▶ **To-do list**
**1)** Copy the source extract in full.
**2)** Using the data below, return the stretch from the line that contains "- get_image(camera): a" through the line that contains "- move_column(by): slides", both included, exactly as it stands and nothing beyond it.

▶ **Supplied material**
-----

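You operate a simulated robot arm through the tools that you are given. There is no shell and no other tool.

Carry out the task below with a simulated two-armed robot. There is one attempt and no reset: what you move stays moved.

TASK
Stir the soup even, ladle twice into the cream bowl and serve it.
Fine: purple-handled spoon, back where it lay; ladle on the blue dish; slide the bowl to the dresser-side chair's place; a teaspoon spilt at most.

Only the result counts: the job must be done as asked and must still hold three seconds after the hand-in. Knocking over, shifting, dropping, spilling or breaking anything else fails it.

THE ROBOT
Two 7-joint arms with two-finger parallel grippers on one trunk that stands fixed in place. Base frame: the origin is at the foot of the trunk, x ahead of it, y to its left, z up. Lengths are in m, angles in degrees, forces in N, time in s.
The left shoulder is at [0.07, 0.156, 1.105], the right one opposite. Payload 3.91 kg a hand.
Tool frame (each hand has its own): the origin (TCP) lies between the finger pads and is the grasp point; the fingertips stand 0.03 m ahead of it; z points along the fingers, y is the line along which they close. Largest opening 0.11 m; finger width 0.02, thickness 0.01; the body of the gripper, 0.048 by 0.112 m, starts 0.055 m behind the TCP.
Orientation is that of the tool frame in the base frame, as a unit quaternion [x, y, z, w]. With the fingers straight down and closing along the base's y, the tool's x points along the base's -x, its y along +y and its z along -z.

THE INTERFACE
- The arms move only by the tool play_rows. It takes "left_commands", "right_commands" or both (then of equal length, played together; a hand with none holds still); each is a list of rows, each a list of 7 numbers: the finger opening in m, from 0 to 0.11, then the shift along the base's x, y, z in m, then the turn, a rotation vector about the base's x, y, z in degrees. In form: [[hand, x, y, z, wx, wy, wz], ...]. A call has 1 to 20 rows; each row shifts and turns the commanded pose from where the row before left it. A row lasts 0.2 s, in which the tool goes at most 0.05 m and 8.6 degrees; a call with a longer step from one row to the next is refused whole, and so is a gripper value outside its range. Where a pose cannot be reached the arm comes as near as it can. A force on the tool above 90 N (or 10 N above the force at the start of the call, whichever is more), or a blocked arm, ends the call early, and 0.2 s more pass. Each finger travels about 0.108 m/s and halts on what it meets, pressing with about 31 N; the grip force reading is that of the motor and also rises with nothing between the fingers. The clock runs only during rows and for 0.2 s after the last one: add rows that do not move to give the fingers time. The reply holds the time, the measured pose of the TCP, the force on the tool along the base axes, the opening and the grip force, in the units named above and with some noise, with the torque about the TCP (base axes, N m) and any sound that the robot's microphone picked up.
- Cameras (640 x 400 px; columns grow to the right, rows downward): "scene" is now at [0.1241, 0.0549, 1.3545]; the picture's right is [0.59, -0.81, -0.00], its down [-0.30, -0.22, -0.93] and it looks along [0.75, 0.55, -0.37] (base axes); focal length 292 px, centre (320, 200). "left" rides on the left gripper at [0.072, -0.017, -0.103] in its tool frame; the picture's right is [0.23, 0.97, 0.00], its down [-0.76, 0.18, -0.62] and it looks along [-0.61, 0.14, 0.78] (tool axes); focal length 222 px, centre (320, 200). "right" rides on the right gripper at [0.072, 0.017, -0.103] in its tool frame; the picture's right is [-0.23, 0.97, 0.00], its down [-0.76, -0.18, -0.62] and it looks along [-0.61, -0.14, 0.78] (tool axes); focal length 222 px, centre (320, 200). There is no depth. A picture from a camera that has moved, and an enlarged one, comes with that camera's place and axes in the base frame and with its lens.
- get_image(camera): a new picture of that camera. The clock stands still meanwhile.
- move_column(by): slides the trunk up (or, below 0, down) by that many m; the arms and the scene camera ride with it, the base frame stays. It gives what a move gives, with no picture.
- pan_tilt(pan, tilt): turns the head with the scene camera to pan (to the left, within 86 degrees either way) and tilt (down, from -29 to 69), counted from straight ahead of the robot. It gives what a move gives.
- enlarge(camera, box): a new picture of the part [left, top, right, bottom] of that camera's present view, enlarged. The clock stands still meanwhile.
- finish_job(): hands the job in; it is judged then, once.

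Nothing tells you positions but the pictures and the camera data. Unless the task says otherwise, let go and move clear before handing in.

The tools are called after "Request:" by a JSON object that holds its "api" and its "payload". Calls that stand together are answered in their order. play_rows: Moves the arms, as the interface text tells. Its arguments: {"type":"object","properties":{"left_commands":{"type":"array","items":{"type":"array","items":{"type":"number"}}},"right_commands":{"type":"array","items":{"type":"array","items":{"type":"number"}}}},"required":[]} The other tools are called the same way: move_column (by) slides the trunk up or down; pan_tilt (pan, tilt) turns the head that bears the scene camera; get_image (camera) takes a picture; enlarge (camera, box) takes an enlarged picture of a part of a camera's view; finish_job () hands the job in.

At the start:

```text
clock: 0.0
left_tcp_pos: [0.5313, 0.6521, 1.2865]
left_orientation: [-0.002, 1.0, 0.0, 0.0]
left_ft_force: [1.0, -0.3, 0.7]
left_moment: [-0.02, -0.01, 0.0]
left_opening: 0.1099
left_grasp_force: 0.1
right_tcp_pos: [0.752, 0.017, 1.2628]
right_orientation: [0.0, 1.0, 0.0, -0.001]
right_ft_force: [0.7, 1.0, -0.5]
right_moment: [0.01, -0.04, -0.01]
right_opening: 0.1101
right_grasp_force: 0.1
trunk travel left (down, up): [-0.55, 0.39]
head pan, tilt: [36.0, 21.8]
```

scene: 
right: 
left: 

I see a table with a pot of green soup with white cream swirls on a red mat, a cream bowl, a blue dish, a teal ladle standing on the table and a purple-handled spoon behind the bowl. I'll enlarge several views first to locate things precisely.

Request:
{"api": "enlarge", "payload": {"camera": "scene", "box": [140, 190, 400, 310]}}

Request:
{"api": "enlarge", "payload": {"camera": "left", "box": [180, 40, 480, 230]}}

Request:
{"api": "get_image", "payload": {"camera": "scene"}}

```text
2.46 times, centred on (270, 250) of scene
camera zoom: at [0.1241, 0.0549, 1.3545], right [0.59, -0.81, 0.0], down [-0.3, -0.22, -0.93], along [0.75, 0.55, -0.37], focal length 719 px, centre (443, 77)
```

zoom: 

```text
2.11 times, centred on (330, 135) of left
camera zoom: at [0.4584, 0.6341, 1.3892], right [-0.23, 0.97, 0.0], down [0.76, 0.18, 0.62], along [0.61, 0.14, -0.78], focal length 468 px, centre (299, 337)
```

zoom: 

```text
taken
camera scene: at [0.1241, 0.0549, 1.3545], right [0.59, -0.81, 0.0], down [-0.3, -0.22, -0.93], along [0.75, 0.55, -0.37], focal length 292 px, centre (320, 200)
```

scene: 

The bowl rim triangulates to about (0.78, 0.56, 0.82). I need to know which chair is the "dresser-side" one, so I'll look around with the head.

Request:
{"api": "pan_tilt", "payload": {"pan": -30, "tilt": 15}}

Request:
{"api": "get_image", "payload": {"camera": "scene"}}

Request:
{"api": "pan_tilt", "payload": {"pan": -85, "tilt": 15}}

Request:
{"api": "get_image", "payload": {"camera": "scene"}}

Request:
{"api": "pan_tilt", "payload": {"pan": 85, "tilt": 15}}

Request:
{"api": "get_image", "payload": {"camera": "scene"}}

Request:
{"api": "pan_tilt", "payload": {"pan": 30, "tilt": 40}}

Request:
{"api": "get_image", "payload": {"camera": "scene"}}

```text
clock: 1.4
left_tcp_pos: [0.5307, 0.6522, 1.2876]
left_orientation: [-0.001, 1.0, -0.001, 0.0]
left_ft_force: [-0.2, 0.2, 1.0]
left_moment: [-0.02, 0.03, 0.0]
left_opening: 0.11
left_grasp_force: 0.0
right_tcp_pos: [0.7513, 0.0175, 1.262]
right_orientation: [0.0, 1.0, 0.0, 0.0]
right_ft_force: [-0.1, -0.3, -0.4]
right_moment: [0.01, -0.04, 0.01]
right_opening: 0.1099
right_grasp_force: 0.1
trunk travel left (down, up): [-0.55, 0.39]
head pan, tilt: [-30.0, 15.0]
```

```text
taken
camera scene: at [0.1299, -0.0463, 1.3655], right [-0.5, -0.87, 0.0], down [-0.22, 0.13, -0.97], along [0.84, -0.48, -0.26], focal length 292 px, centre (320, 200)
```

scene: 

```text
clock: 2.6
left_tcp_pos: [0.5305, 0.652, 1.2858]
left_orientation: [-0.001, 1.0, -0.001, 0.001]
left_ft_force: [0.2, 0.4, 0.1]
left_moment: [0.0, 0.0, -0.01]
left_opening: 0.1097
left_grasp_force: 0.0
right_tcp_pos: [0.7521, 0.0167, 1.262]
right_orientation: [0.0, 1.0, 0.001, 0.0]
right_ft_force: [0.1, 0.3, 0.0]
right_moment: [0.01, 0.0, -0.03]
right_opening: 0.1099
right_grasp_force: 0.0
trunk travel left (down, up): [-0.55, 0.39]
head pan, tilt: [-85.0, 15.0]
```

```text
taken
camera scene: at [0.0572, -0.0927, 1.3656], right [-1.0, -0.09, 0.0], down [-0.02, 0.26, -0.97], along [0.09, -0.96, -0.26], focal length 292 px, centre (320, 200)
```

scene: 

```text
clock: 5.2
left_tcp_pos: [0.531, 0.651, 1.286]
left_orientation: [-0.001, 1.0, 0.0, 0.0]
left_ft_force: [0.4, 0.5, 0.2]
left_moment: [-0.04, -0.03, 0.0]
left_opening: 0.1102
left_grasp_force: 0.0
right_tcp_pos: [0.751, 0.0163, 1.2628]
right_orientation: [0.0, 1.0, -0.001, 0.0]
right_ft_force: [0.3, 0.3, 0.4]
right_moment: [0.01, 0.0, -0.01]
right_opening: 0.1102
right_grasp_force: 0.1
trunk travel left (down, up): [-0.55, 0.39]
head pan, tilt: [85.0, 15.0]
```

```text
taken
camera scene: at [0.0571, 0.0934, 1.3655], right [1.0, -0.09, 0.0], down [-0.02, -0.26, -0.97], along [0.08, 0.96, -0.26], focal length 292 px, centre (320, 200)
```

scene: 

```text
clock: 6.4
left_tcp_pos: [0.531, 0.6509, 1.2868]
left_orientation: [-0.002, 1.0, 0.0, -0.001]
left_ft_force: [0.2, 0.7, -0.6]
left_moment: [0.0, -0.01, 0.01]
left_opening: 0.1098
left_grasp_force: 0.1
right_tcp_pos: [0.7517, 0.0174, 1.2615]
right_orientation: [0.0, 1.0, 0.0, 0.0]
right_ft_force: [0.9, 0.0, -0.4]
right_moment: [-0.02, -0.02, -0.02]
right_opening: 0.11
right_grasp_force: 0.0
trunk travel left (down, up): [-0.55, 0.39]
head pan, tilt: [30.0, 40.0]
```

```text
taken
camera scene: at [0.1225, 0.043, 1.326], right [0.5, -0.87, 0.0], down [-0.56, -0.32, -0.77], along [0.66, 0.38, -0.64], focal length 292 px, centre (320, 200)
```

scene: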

-----

▶ **Source extract**
The final painting in the architectural series, Sulamith (1983), is one of Kiefer’s best-known works, and possibly his greatest. It shows a low-ceilinged vaulted chamber, based on the Nazi architect Wilhelm Kreis’s 1939 memorial hall for German soldiers. The charred walls and glowering atmosphere of Kiefer’s version, and above all the inscribed ‘Sulamith’ show that far from being a Nazi Valhalla this is a Holocaust memorial. The ‘ashen-haired’ Sulamith and the ‘golden-haired’ Margarethe are from Paul Celan’s Todesfugue; the loss of Sulamith is a symbol of the Holocaust. Political reunification in 1990 restored the former east, but the real ‘other half’ of German history, the Jewish part, could never be restored.

Kiefer’s range of subject matter and references is epic. Since the 1980s overtly Germanic themes – the forest, the Nibelungen, the Third Reich – have been joined by Mesopotamian history, Egyptian and Greek mythology, the Old Norse Edda and the Kabbalah. A summary of these interests is captured by The Rhine, an installation of monumental woodcuts displayed on free-standing screens: Goethe, Dürer, fascist architecture, the poetry of Celan, all hovering above an image of the longest German river. It is a testament to Kiefer’s tact that, despite the grandiosity of these themes, his work never feels overblown. At the heart of the Royal Academy display is an installation, Ages of the World, a title loosely translated from the German Erdzeitalter. A lofty, tapering stack of discarded canvases, stretched and rolled, interleaved with old photographs, rubble, lead books and more large dried sunflowers gives off a faint odour of the dust and solvent of an artist’s studio. Two works on the wall, large photographs of the sculpture overpainted with words, annotate the stack in terms of the strata of geological eras. At first it seems to be a monument to art’s failure in the face of history, or an attempt to escape history. The critic John Russell saw an earlier form of the work, titled Twenty Years of Solitude (1971-91) as a ‘portrait of the artist as Atlas, bearing upon his shoulders a whole world in epitome’. But despite this the mood remains somehow light, as though a burden has been shifted, a knot unravelled.

-----

▶ **Responses by task**
**1)**
The final painting in the architectural series, Sulamith (1983), is one of Kiefer’s best-known works, and possibly his greatest. It shows a low-ceilinged vaulted chamber, based on the Nazi architect Wilhelm Kreis’s 1939 memorial hall for German soldiers. The charred walls and glowering atmosphere of Kiefer’s version, and above all the inscribed ‘Sulamith’ show that far from being a Nazi Valhalla this is a Holocaust memorial. The ‘ashen-haired’ Sulamith and the ‘golden-haired’ Margarethe are from Paul Celan’s Todesfugue; the loss of Sulamith is a symbol of the Holocaust. Political reunification in 1990 restored the former east, but the real ‘other half’ of German history, the Jewish part, could never be restored.

Kiefer’s range of subject matter and references is epic. Since the 1980s overtly Germanic themes – the forest, the Nibelungen, the Third Reich – have been joined by Mesopotamian history, Egyptian and Greek mythology, the Old Norse Edda and the Kabbalah. A summary of these interests is captured by The Rhine, an installation of monumental woodcuts displayed on free-standing screens: Goethe, Dürer, fascist architecture, the poetry of Celan, all hovering above an image of the longest German river. It is a testament to Kiefer’s tact that, despite the grandiosity of these themes, his work never feels overblown. At the heart of the Royal Academy display is an installation, Ages of the World, a title loosely translated from the German Erdzeitalter. A lofty, tapering stack of discarded canvases, stretched and rolled, interleaved with old photographs, rubble, lead books and more large dried sunflowers gives off a faint odour of the dust and solvent of an artist’s studio. Two works on the wall, large photographs of the sculpture overpainted with words, annotate the stack in terms of the strata of geological eras. At first it seems to be a monument to art’s failure in the face of history, or an attempt to escape history. The critic John Russell saw an earlier form of the work, titled Twenty Years of Solitude (1971-91) as a ‘portrait of the artist as Atlas, bearing upon his shoulders a whole world in epitome’. But despite this the mood remains somehow light, as though a burden has been shifted, a knot unravelled.

**2)**
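- get_image(camera): a new picture of that camera. The clock stands still meanwhile.
- move_column(by): slides the trunk up (or, below 0, down) by that many m; the arms and the scene camera ride with it, the base frame stays. It gives what a move gives, with no picture.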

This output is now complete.